Find every line in the records below that holds the word "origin" and copy it.

_Provided information_
--*--
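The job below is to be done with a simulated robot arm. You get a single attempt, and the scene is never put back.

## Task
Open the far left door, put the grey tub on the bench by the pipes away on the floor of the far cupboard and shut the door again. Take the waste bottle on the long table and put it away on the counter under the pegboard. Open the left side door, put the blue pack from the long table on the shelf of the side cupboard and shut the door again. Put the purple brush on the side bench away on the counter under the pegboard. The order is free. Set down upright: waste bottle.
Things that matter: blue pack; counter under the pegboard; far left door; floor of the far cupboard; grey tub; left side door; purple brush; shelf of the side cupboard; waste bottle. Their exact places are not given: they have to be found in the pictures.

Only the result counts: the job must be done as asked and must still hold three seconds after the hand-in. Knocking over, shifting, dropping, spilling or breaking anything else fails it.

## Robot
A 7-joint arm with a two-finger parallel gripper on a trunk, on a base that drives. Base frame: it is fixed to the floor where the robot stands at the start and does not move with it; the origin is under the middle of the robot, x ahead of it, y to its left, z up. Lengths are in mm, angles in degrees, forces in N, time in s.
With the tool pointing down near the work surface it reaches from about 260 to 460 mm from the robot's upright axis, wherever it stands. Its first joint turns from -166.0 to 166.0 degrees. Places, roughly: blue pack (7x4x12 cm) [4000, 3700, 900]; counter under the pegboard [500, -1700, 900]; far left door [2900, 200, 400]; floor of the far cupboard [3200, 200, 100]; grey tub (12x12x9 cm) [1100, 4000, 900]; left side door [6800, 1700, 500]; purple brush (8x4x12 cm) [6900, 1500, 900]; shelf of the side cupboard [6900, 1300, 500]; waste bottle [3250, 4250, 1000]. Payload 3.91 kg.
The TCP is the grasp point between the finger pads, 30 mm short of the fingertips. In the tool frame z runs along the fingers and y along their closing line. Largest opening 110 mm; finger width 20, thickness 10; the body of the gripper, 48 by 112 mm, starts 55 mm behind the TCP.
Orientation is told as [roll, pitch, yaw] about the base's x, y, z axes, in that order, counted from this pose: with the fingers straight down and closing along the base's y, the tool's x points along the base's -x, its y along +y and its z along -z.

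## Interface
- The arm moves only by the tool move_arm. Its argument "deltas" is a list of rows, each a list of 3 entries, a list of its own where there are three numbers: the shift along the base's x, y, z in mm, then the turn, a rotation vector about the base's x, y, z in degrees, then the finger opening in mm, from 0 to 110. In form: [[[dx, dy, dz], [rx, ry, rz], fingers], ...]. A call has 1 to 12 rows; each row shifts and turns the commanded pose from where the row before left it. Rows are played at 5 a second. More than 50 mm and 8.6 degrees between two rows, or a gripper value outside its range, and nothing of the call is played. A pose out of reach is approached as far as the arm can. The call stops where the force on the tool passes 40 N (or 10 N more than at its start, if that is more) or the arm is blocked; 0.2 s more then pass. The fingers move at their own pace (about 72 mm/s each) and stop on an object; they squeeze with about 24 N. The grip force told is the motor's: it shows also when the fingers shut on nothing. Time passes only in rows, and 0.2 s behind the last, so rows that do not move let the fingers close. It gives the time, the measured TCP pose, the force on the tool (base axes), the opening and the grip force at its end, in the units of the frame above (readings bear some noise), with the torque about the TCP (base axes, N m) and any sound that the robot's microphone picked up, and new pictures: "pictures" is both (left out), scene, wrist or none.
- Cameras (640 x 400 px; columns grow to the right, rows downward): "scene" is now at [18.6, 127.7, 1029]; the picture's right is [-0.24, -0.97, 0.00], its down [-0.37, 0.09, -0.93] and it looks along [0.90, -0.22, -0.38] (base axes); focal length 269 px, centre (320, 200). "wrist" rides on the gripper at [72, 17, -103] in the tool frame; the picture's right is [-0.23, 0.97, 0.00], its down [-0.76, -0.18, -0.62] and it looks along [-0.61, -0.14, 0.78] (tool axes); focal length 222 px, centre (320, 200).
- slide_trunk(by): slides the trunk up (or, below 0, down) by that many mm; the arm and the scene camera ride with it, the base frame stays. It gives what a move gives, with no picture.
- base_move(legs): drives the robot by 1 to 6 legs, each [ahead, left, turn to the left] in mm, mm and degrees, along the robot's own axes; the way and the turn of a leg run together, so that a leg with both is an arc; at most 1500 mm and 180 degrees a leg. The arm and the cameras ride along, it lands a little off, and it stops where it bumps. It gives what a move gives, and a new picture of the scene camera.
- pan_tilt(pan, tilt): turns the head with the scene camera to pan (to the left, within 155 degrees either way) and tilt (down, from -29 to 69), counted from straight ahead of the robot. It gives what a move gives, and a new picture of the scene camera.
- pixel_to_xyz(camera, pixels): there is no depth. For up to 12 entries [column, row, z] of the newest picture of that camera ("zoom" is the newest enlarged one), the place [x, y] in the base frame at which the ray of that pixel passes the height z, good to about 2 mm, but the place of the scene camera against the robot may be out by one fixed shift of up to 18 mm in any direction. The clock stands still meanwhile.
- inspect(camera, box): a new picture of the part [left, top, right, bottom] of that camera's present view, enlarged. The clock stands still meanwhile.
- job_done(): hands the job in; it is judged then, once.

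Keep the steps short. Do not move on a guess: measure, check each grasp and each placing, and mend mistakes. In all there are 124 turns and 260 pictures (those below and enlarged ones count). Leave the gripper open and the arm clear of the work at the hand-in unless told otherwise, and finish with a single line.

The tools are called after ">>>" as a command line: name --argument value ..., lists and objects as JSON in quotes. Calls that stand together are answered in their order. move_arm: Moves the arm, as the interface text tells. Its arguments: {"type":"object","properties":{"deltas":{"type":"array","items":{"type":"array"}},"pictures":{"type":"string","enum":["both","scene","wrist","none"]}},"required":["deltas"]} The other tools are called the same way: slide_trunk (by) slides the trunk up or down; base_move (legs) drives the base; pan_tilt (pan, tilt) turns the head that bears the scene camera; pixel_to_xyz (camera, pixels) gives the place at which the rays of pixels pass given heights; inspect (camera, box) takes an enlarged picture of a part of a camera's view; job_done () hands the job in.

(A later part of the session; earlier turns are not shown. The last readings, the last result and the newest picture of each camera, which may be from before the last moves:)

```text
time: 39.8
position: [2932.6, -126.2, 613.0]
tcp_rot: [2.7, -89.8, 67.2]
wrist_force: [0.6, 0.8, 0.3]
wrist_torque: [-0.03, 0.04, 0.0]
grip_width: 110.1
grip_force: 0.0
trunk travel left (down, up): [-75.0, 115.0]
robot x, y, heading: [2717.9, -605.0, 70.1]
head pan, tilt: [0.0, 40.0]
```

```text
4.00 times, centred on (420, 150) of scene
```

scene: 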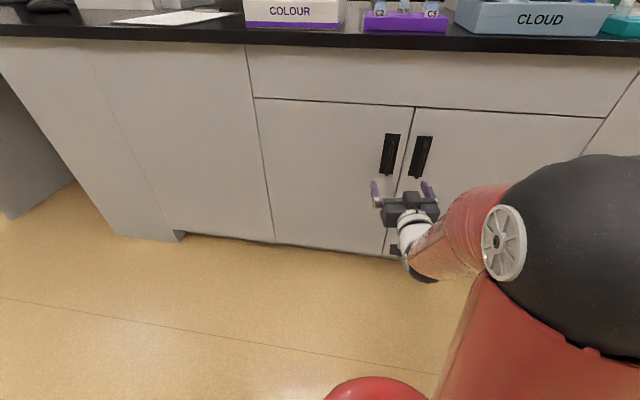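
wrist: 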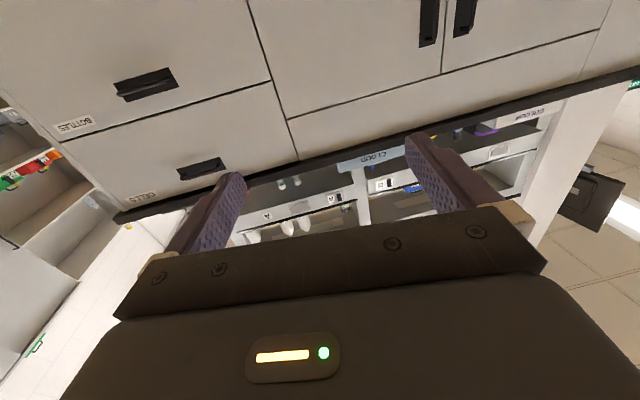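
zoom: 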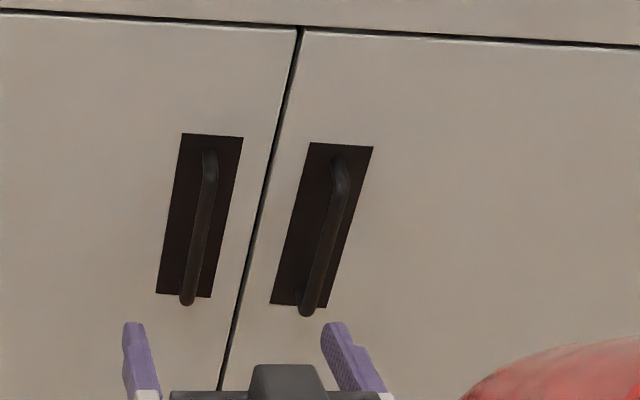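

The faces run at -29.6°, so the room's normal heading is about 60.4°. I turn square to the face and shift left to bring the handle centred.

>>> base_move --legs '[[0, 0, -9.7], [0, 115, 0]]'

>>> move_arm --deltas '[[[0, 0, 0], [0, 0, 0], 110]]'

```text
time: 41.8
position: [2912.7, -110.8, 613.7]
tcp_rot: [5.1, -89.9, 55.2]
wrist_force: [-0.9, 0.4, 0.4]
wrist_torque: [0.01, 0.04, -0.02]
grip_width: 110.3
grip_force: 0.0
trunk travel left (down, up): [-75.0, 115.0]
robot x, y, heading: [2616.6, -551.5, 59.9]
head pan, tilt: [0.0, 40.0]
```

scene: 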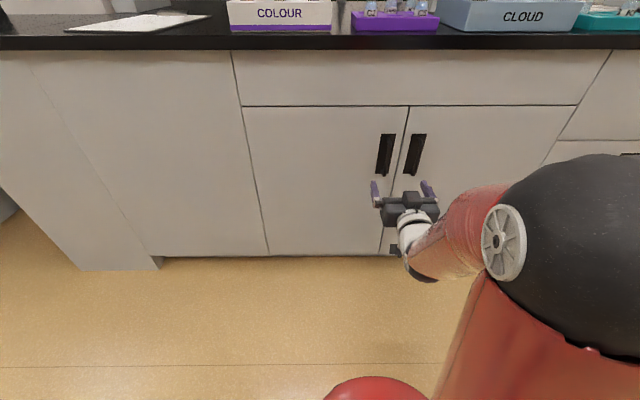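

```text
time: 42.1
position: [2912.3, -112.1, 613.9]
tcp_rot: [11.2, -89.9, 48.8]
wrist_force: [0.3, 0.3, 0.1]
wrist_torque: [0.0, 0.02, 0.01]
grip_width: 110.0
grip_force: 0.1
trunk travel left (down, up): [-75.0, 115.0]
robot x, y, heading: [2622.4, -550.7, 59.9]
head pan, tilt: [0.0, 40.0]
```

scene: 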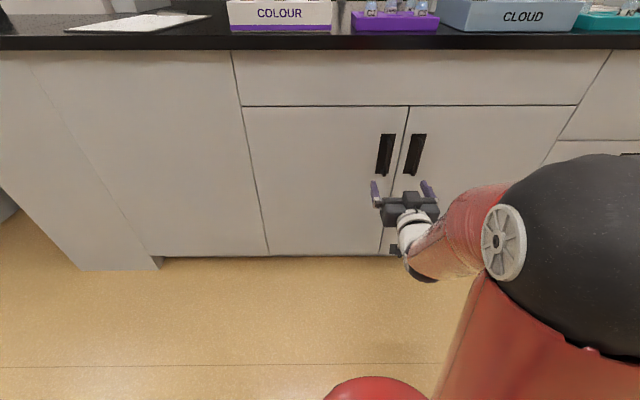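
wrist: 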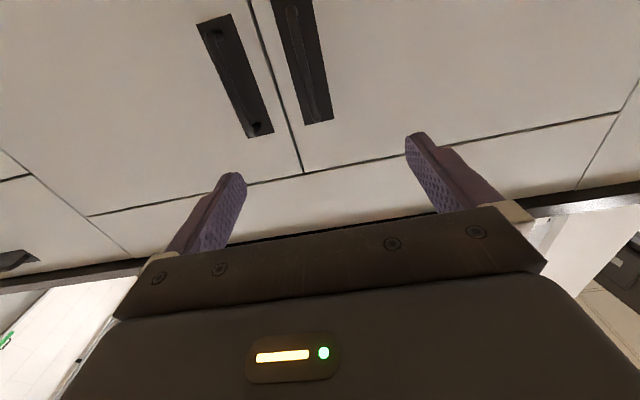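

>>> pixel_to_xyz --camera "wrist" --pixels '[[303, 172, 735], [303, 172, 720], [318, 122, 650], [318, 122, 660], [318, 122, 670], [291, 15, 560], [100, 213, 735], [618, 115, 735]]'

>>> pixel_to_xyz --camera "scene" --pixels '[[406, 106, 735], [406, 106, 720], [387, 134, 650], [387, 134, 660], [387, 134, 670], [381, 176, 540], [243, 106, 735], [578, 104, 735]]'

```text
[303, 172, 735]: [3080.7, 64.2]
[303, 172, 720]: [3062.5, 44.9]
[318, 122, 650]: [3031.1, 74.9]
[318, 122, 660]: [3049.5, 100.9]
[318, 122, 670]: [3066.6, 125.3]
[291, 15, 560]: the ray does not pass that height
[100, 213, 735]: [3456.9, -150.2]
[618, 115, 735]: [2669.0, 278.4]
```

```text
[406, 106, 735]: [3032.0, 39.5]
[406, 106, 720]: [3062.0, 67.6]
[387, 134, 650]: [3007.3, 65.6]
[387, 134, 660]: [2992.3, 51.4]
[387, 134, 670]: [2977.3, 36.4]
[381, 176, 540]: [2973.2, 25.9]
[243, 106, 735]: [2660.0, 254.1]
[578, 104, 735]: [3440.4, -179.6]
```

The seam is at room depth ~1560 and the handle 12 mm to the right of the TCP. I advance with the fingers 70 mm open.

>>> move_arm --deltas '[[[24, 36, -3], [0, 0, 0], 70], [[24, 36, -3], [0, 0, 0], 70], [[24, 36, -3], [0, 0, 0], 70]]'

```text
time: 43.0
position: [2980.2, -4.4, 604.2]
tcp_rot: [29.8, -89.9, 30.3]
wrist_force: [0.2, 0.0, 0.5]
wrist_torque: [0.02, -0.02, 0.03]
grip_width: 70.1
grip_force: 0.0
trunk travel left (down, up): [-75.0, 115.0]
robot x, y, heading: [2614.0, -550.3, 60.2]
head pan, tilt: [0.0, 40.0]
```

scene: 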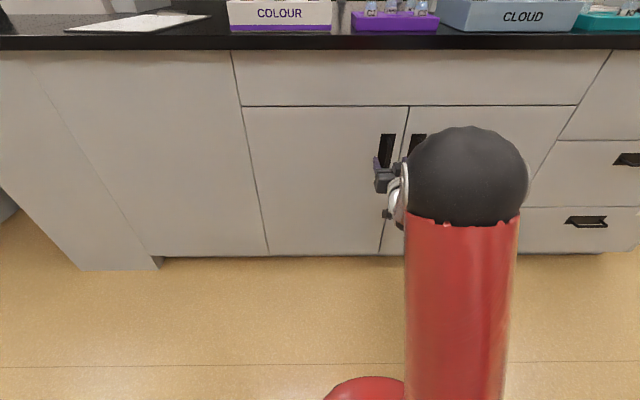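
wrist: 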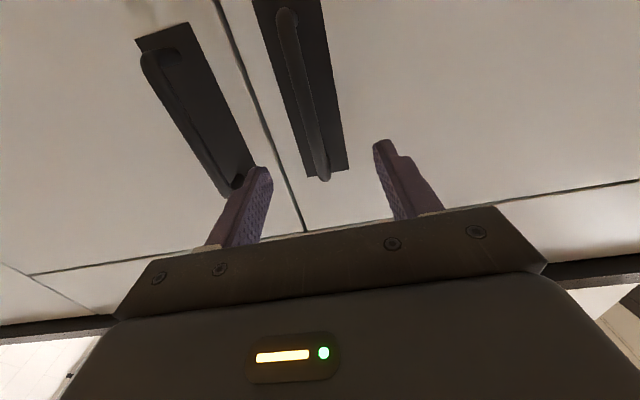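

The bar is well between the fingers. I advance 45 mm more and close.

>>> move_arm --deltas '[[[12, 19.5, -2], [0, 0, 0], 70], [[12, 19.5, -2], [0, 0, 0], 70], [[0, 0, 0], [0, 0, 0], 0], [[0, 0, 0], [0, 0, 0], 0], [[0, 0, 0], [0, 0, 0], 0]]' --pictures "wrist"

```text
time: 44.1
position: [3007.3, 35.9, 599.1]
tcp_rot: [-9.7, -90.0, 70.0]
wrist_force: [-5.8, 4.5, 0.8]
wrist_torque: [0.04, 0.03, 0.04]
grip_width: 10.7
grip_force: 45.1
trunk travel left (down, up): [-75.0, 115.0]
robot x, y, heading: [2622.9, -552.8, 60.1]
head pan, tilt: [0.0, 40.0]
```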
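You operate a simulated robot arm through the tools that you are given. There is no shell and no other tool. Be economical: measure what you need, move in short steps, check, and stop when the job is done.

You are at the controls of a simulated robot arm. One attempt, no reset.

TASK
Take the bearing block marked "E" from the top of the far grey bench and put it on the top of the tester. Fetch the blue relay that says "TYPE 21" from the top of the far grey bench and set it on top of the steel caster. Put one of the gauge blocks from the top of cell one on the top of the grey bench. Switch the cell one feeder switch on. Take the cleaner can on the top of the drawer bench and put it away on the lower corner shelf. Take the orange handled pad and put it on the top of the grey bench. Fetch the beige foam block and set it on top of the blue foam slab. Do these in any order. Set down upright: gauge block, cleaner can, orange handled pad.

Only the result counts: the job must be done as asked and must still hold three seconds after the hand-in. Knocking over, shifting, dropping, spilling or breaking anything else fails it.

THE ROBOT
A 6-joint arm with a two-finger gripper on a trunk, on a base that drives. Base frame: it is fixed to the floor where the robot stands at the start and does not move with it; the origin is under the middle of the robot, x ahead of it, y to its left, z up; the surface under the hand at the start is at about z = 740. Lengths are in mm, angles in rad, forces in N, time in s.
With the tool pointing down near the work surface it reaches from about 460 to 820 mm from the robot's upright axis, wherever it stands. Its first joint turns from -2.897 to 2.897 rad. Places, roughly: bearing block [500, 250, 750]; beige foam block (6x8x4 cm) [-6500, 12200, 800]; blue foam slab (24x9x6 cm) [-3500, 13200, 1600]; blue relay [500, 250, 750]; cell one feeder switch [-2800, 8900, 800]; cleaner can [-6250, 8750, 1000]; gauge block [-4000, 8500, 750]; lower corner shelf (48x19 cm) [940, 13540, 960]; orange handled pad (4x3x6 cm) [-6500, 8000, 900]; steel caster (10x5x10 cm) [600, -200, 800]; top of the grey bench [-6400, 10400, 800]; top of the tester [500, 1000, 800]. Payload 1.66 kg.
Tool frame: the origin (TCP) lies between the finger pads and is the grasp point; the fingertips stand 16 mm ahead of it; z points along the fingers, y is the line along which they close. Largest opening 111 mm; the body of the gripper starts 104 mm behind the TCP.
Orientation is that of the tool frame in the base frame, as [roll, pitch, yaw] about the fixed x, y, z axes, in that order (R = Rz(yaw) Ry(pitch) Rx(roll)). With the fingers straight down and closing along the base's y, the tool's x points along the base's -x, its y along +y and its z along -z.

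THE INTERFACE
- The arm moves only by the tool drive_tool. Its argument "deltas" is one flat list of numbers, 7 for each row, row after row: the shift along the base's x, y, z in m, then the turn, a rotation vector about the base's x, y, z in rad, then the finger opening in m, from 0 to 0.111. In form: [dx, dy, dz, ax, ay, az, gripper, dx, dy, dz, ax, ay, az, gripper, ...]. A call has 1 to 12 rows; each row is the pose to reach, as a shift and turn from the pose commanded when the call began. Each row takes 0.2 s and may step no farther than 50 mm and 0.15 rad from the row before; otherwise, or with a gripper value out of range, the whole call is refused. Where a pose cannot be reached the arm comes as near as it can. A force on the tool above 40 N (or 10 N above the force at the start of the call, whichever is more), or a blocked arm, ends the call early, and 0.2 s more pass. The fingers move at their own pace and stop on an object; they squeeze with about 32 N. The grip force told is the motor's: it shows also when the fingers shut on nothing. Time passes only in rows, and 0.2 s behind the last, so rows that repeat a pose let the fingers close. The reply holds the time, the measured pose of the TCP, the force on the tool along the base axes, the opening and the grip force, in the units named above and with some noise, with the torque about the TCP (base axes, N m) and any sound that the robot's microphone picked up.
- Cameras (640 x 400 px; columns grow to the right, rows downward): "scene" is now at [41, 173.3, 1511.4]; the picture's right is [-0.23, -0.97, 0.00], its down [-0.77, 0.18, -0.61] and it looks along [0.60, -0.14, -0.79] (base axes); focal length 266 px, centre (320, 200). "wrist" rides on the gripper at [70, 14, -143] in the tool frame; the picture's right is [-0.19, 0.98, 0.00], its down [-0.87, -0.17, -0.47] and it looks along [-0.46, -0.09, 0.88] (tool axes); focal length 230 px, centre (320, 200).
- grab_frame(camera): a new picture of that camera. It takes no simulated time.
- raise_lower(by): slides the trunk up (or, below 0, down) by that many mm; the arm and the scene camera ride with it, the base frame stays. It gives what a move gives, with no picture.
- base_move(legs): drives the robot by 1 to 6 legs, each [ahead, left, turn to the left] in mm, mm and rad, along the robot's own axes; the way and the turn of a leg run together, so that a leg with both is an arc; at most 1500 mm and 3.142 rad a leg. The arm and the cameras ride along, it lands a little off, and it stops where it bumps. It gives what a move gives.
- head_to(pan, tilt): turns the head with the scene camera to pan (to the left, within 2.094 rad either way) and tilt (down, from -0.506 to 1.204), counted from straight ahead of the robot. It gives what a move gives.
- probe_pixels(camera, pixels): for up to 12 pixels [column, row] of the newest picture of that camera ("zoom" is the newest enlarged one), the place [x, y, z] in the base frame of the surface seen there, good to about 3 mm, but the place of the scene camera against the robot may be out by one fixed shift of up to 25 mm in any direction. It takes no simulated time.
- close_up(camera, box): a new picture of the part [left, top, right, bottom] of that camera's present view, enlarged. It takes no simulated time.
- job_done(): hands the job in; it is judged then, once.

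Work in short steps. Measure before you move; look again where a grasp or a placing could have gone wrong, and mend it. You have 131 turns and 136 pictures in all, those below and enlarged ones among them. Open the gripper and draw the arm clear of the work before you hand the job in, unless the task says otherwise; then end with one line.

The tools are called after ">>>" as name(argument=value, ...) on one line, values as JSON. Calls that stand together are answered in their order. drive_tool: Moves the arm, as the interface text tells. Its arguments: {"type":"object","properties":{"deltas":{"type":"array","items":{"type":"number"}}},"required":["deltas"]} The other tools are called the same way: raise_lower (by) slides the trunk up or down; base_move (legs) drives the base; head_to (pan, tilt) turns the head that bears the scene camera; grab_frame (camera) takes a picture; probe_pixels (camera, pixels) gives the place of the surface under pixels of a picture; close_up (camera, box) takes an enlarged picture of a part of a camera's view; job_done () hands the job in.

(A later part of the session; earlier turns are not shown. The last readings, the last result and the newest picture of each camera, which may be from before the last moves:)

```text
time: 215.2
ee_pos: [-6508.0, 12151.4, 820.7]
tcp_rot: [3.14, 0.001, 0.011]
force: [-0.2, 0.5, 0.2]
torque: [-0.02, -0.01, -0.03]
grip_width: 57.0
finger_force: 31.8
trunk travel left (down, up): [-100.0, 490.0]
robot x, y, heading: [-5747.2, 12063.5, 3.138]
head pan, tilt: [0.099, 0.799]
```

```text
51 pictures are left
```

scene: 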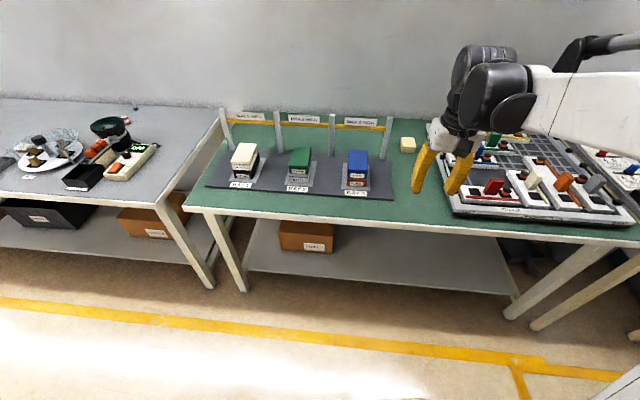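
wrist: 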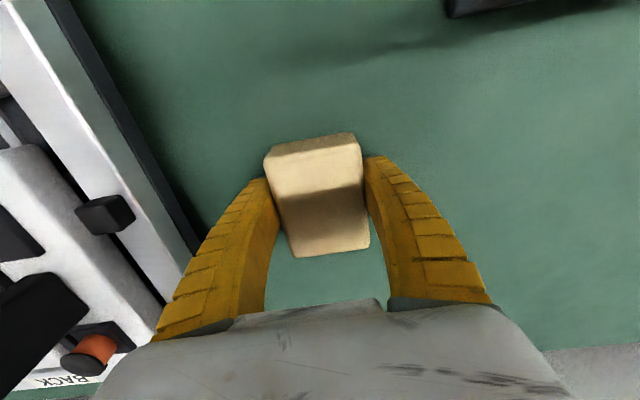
--*--
_Output for this task_
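A 7-joint arm with a two-finger parallel gripper on a trunk, on a base that drives. Base frame: it is fixed to the floor where the robot stands at the start and does not move with it; the origin is under the middle of the robot, x ahead of it, y to its left, z up. Lengths are in mm, angles in degrees, forces in N, time in s.
A 6-joint arm with a two-finger gripper on a trunk, on a base that drives. Base frame: it is fixed to the floor where the robot stands at the start and does not move with it; the origin is under the middle of the robot, x ahead of it, y to its left, z up; the surface under the hand at the start is at about z = 740. Lengths are in mm, angles in rad, forces in N, time in s.
Tool frame: the origin (TCP) lies between the finger pads and is the grasp point; the fingertips stand 16 mm ahead of it; z points along the fingers, y is the line along which they close. Largest opening 111 mm; the body of the gripper starts 104 mm behind the TCP.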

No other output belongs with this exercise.